Over 1,000 percent more East Mamprusi women registered for PFJ in 2018
- On October 7, 2019
While it is estimated that over 70 percent of women in Ghana are engaged in agriculture production, processing and marketing, very few women were registered for the government’s Planting for Food (PFJ) program during the 2017 farming season.
In the East Mampurusi District, women represented only 13 percent of the farmers who benefited from PFJ in 2017. The district’s farming community of Burugu had not a single woman registered to benefit.
This came to light during engagement with direct beneficiaries of PFJ in April 2018. The engagement took place at a community scorecard monitoring exercise conducted by SEND GHANA as part of the Northern Ghana Governance Project (NGG) and its lead CSO for East Mamprusi, the Presbyterian Agriculture Station (PAS).

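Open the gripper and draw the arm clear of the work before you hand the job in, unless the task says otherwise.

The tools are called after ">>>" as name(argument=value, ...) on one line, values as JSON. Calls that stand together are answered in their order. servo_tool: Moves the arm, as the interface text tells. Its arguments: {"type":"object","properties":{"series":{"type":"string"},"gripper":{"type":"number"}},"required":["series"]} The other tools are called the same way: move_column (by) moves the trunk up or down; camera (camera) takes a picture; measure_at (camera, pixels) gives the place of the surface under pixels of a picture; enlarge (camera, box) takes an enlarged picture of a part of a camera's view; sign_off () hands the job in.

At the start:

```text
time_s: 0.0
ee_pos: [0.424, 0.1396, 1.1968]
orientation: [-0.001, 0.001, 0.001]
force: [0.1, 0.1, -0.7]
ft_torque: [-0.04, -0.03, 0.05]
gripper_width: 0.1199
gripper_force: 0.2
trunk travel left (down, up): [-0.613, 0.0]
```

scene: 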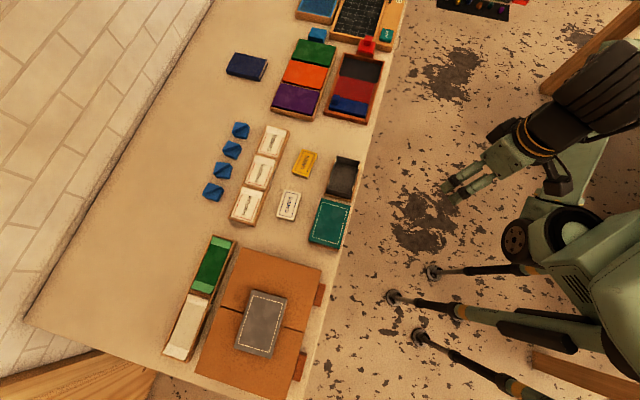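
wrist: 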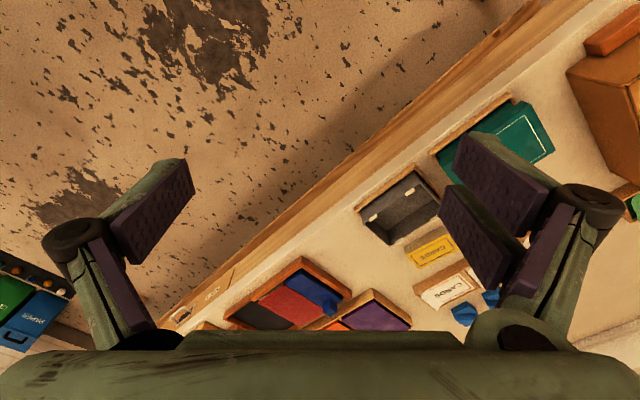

Daniel Achiri, the CSO lead for East Mampurusi, formally wrote to the district director of agriculture to urge the department to register more women smallholder farmers as beneficiaries of PFJ for the 2018 farming season. “It is sad that we have a lot of women in the district who are into farming yet very few benefited as compared to the men in 2017 farming season. If we actually want to empower the women, then we have to properly target them to benefit from the services of the PFJ program, said Achiri.”
Upon subsequent engagements, the department of agriculture responded to Achiri’s call and deployed available staff to register farmers for PFJ, especially women.
Since then, there has been a significant increase in women registered for PFJ in the district. The number of women beneficiaries of the program in the district has risen from 150 in 2017 to 1,800 in 2018, representing an increase of 1,100 percent. The women subsequently accessed PFJs’ inputs and that contributed to increasing their yields for the 2018 crop season.
“At the recently held district interface meeting to assess the 2018 Planting for Food and Jobs programme using community score card, the women generally revealed they had good yields for the season”, Achiri revealed.